Saturday, December 26, 2009

The Heroine Completes Her Hero's Journey

Fifth post on Pride and Prejudice.

Just when Elizabeth Bennet feels attraction to Darcy and he seems to return her regard, she learns from her sister Jane's letter that Lydia has run off with Wickham, and her world falls apart. This event is without doubt the ordeal every hero must face. Lydia represents the shadow, who acts on the base innermost desires inside of everyone. Certainly for a Regency Miss, the desire to thwart the very tightly corseted society demanded of every woman with any pretense to gentility, must have been a very strong hidden dream.

It is often hard by today's standards where the individual is judged by their actions to understand how one sister's moral failure tarred her siblings, but that is how society used to view women, and not so terribly long ago. Lydia's indiscretion affected the matrimonial chances of all of her sisters. If Colonel Foster and Elizabeth's father and uncle did not take immediate action to find Lydia and force Wickham to marry her, the whole family would be smeared with her shame (as would Colonel Foster, with whom Lizzy was staying). None of the Bennet sisters would have made good marriages. Elizabeth knows this and feels guilty for not having disclosed Wickham's character. A promise to Darcy stopped her. Luckily, the couple is found, and they marry.

The visit of the newlyweds to the wife's family is, in turn, hilarious and disgusting. Their arrival begins the journey back from the wilderness Elizabeth has been in on her journey to find love. Lydia is unrepentant, still careless and oblivious of anyone but herself. while many sixteen-year-olds share these characteristics, most are not so totally ignorant, most know right from wrong.

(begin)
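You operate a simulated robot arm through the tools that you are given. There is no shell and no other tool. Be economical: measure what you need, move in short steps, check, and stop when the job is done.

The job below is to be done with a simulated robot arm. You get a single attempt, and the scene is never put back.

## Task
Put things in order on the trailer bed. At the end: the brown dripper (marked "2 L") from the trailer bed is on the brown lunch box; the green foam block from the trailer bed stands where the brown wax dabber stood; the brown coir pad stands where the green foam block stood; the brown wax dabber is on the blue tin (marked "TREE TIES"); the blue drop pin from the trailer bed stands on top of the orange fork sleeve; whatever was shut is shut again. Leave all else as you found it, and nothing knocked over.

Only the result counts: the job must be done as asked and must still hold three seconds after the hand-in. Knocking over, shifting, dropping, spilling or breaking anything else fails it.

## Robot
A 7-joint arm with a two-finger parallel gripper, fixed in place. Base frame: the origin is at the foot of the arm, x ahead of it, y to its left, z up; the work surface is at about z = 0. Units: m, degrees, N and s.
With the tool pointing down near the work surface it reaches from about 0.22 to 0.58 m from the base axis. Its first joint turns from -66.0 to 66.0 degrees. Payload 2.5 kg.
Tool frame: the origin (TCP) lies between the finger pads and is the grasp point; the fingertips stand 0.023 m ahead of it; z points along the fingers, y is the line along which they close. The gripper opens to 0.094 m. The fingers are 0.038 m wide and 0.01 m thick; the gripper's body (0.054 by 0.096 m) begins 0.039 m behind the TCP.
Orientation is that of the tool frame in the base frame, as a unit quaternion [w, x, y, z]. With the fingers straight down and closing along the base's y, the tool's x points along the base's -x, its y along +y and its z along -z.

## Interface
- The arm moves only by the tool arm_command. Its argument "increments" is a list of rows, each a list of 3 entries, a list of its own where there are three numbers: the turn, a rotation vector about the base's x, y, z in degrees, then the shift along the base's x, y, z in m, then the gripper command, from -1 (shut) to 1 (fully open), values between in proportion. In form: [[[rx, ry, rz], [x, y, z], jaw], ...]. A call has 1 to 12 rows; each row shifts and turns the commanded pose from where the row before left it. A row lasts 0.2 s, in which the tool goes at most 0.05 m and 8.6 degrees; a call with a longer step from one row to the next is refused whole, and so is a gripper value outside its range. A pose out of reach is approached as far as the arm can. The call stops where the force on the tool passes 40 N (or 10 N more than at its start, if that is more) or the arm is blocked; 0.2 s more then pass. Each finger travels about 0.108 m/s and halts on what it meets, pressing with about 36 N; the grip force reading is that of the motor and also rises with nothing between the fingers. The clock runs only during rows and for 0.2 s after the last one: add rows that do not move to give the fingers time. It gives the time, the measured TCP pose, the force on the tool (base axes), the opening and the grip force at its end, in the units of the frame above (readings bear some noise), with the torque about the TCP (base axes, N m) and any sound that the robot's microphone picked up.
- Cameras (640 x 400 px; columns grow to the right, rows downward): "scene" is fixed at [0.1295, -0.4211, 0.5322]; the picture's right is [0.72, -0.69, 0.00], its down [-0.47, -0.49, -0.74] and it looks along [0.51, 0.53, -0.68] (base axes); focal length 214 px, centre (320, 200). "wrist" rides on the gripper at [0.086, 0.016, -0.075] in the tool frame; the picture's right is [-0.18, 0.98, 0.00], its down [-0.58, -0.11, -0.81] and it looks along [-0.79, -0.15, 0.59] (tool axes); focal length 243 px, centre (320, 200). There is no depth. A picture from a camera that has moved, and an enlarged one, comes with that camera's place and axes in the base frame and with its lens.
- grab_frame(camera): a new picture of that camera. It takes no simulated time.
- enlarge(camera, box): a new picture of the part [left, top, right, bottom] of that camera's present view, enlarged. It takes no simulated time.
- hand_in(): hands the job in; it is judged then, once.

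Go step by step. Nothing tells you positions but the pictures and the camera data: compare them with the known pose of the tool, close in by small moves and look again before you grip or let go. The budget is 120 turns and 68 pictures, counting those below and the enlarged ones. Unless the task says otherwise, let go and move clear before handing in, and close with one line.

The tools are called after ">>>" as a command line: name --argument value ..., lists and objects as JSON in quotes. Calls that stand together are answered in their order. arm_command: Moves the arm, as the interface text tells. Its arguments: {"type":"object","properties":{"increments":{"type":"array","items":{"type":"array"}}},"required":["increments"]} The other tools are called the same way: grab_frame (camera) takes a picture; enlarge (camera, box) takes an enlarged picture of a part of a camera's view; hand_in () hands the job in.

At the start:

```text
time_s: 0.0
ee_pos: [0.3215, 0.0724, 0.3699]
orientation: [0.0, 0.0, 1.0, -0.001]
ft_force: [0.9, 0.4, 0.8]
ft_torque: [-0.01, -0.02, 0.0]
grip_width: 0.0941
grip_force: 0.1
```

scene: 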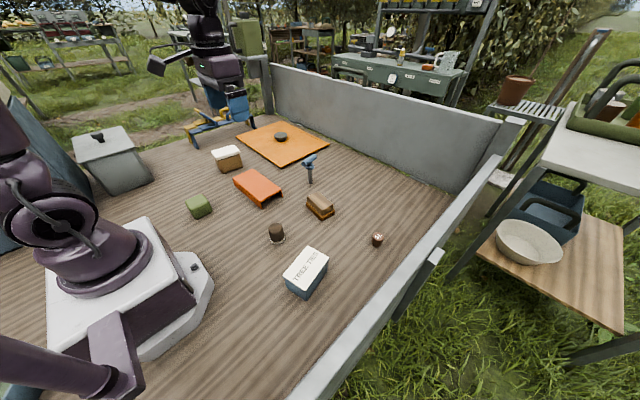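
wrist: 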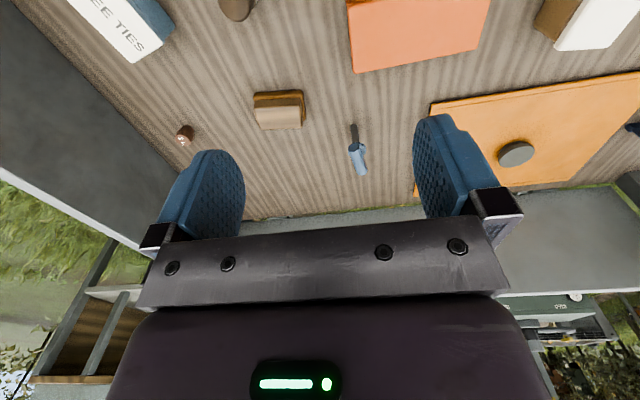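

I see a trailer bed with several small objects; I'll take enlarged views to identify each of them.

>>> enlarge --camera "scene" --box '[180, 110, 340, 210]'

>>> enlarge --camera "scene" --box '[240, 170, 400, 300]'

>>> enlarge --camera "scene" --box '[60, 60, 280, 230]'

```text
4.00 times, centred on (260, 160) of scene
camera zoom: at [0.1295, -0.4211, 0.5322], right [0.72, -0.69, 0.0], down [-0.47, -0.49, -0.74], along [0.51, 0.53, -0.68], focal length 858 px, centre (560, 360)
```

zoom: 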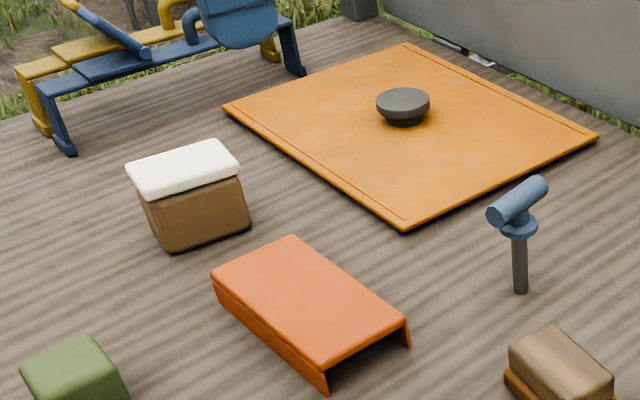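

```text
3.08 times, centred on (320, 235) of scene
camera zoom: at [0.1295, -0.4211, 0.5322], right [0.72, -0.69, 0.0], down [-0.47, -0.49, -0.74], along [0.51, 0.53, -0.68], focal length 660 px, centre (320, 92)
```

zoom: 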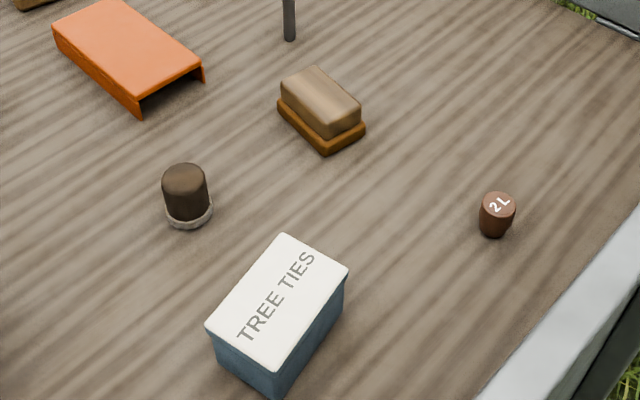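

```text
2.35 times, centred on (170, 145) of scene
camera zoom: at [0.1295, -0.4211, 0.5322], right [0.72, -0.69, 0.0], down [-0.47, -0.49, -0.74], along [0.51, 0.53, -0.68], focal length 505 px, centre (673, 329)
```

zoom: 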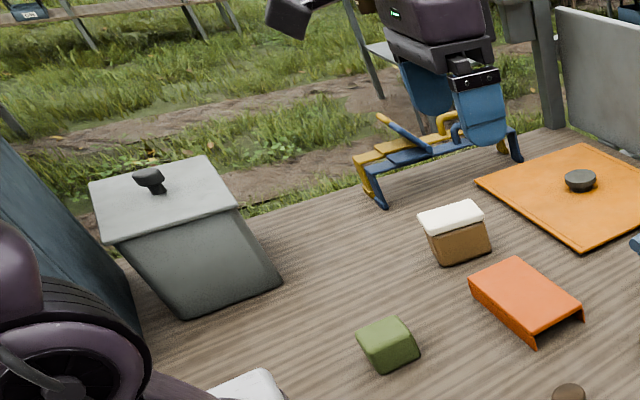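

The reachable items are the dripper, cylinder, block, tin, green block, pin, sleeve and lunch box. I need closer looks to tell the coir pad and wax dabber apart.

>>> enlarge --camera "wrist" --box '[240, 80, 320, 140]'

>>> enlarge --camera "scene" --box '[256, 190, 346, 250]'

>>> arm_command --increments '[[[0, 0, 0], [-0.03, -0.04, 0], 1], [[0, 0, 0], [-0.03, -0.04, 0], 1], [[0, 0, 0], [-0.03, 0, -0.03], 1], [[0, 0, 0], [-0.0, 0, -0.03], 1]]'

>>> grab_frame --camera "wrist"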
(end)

Perhaps Mrs. Bennet's behavior had an undue influence on Lydia; after all, Lydia was her favorite. But if that is so, why did her influence not affect Jane and Elizabeth, who are both clearly humiliated by Lydia's actions and behavior? Lydia, during her visit, forgets a promise and tells Elizabeth that Darcy was at the wedding.

This information drives Elizabeth to find the truth of Darcy's involvement in forcing Wickham to marry Lydia and save the family's reputation. When Darcy visits, he is distant, throwing Elizabeth into a flurry of self-doubt. His intervening with Bingley brings Jane her happiness, but Elizabeth doubts any man would offer again after the refusal she gave Darcy. Before Elizabeth can finish her journey, she must face more gatekeepers. One comes in the form of a letter from Mr. Collins to her father, and Elizabeth must dissemble to her father. The other is the more formidable ordeal in the visit from Lady Catherine de Bourgh, who demands Elizabeth's promise not to marry Darcy. Here Elizabeth proves true to her journey's lessons and faces rudeness and hostility with calmness and honesty. It is not long after this visit that Darcy returns to Longbourne. When Elizabeth faces him with her thanks and gratitude, she earns her heart's desire. Mr. Darcy renews his pledge of love and desire that Elizabeth should become his wife.

The last minor ordeal Elizabeth faces is telling her family she has won the prize, the elixir of life, marriage with Darcy, that her quest sought. Both she and Darcy are changed people, both have found love in their choice of mate, and as true of many journeys, Elizabeth will not return home, but begin a new life as a woman married to an affluent man.

I hope these few posts on Pride and Prejudice have shown how the Hero's Journey has worked through this story. I am a true believer that stories are tied to our individual psychologies and our own paths along the Mythic Hero's Journey.